JOBS:
**a.** Your answer is an exact quotation from the quoted text: it starts at "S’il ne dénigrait" and ends at "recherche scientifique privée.".
**b.** Quote exactly the lines from the line containing "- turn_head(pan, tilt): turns" to the line containing "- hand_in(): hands", both lines included, please, and nothing more.

STORED DATA:
════════════════════

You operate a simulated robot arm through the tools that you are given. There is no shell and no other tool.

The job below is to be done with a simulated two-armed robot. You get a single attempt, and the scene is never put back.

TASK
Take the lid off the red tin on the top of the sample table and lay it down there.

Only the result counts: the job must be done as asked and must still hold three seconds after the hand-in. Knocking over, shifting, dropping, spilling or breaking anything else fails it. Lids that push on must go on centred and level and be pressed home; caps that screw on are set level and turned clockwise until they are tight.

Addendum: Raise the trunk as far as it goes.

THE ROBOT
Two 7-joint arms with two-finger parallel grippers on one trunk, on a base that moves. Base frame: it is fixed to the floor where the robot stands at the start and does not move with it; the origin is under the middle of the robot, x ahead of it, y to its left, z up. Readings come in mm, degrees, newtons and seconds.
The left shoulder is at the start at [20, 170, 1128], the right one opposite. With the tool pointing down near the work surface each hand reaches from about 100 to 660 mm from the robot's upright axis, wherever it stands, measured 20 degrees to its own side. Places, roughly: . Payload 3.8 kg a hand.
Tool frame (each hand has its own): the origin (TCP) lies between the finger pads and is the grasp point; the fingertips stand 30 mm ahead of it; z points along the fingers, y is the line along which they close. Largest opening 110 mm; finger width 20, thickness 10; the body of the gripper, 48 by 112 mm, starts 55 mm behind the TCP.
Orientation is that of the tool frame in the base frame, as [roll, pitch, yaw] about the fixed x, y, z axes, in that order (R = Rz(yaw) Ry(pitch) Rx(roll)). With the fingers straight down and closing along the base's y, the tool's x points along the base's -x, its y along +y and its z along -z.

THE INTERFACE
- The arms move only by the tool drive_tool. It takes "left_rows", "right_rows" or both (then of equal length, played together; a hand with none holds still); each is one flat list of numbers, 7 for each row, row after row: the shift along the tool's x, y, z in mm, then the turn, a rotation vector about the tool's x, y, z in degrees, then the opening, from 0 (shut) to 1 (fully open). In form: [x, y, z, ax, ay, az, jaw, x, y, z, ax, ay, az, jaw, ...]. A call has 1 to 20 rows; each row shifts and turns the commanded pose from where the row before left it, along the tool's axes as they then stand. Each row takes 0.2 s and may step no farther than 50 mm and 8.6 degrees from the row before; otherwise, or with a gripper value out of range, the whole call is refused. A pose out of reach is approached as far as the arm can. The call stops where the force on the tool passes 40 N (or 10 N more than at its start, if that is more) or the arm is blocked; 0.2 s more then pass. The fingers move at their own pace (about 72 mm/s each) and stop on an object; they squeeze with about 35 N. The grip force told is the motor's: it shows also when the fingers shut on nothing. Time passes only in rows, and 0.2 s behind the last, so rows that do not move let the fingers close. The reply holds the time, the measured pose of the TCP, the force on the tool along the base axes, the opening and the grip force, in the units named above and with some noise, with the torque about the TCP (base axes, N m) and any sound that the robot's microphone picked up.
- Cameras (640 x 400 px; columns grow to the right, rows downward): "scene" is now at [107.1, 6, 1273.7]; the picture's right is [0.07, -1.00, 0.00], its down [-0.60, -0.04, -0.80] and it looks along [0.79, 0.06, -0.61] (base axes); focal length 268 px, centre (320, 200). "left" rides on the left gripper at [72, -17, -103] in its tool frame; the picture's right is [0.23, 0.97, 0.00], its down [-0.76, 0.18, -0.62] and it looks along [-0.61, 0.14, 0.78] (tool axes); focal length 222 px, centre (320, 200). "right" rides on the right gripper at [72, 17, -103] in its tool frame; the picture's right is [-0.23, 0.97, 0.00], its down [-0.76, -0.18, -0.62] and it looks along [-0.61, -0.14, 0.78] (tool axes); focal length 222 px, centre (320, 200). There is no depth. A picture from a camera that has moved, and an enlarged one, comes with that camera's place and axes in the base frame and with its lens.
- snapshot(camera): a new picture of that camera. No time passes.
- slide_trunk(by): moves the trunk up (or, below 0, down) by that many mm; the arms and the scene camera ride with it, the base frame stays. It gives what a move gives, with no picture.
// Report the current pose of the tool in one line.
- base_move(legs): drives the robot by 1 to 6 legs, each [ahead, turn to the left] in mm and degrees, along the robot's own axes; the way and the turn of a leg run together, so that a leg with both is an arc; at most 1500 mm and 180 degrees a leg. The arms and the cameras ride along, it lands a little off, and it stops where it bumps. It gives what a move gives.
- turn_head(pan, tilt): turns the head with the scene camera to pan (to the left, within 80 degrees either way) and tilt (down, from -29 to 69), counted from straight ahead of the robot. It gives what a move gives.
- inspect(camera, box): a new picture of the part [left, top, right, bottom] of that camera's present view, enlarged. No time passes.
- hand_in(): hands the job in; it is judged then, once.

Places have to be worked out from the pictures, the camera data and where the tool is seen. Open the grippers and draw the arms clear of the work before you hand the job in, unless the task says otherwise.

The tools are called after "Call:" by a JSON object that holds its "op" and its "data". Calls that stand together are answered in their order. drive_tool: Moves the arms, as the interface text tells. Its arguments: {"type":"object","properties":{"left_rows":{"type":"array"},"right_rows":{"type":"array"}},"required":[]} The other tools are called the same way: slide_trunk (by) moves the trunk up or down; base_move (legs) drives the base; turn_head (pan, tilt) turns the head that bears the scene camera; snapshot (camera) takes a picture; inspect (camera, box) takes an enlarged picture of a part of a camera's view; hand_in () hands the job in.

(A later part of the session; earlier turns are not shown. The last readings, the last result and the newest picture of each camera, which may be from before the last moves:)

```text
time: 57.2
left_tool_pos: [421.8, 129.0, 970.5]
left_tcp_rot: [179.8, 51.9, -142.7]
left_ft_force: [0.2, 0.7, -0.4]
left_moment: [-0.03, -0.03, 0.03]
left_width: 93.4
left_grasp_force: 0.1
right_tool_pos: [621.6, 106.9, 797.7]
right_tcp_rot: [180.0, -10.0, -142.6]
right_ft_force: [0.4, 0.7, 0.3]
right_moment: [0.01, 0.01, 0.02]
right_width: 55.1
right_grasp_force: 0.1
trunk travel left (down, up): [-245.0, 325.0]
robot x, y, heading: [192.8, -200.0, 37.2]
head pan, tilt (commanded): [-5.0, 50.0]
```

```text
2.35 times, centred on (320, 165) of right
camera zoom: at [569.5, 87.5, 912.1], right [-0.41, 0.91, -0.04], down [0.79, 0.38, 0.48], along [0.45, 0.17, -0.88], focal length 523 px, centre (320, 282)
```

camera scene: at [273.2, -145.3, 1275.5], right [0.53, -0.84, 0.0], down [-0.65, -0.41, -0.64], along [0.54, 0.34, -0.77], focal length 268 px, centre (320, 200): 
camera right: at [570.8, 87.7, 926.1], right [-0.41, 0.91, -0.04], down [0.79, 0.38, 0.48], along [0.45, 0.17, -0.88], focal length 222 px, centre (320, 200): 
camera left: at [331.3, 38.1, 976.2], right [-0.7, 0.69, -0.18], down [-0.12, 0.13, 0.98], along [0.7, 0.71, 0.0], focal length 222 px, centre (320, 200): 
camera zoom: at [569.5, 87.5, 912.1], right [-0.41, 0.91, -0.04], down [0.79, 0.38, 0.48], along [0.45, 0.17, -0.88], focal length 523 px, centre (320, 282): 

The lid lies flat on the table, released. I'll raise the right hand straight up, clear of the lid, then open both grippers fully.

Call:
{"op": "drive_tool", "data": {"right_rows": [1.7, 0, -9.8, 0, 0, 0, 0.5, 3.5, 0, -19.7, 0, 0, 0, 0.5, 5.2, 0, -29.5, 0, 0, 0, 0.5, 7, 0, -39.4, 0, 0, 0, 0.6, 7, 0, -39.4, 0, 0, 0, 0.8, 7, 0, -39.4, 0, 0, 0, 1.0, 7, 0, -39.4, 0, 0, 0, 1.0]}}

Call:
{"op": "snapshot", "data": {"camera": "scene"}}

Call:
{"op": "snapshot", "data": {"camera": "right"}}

════════════════════

QUOTED TEXT:
S’il ne dénigrait pas la démarche scientifique, il lui reprochait son recours trop exclusif à la raison, ses certitudes et son aplomb. Il ne se satisfaisait pas de la prise de distance certes nécessaire à l’objectivité scientifique, mais maladroite et myope lorsqu’il s’agissait de se pencher sur le vivant. Il ne lui échappait pas non plus, devenu secrétaire perpétuel, que les donations et les dotations allaient bien davantage du côté des sciences, notamment de l’Académie des sciences, que de la littérature10. Il ne pouvait alors se douter qu’aujourd’hui, cette même académie serait largement desservie au bénéfice de la recherche scientifique privée.
S’il faut raison garder, c’est donc qu’il faut aussi la surveiller. Et s’il faut demeurer raisonnable, alors faut-il aussi se montrer maisonnable11, faire véritablement de l’oikos grec notre maison, et de l’écologie un art d’habiter le monde. Mais celle-ci n’en a pas vraiment pris le chemin : comme l’observe le philosophe Emanuele Coccia, l’écologie et l’économie sont des jumelles siamoises qui partagent les mêmes concepts et les mêmes cadres épistémologiques12. Il n’a pas davantage échappé à Maurice Genevoix que l’écheveau des relations qui structure le vivant disconvient à l’ordre de la quantification : « Ainsi, la vie des créatures libres tend-elle, en dépit de l’homme, vers un équilibre qui échappe aux statistiques et aux calculs13. » La vie est irréductible au nombre.
Faut-il en déduire que tournant le dos à une carrière scientifique pour répondre à une vocation de poète, Genevoix ne nous proposait qu’une vision décalée de réalités trop magnifiées et esthétisées ? Ce serait ne pas comprendre le terme de poète qu’il revendiquait, non pas comme faiseur de vers ou rêveur d’autres univers, mais comme doté d’une intuition de l’invisible. La poièsis est autant création que révélation. Elle ne s’oppose pas à la science mais la complète. C’est parce qu’il s’affirmait comme étant de ceux pour qui un monde existe en dehors de soi que Genevoix se disait poète. Il avait, par-delà le sentiment d’immersion au monde, d’appartenance au continuum du vivant, le goût inné de la convivialité et du devenir ensemble, aspiration que partagera la zoologue et philosophe Donna Haraway14.

════════════════════

RESULTS FOR EACH TASK:
**a.**
S’il ne dénigrait pas la démarche scientifique, il lui reprochait son recours trop exclusif à la raison, ses certitudes et son aplomb. Il ne se satisfaisait pas de la prise de distance certes nécessaire à l’objectivité scientifique, mais maladroite et myope lorsqu’il s’agissait de se pencher sur le vivant. Il ne lui échappait pas non plus, devenu secrétaire perpétuel, que les donations et les dotations allaient bien davantage du côté des sciences, notamment de l’Académie des sciences, que de la littérature10. Il ne pouvait alors se douter qu’aujourd’hui, cette même académie serait largement desservie au bénéfice de la recherche scientifique privée.

**b.**
- turn_head(pan, tilt): turns the head with the scene camera to pan (to the left, within 80 degrees either way) and tilt (down, from -29 to 69), counted from straight ahead of the robot. It gives what a move gives.
- inspect(camera, box): a new picture of the part [left, top, right, bottom] of that camera's present view, enlarged. No time passes.
- hand_in(): hands the job in; it is judged then, once.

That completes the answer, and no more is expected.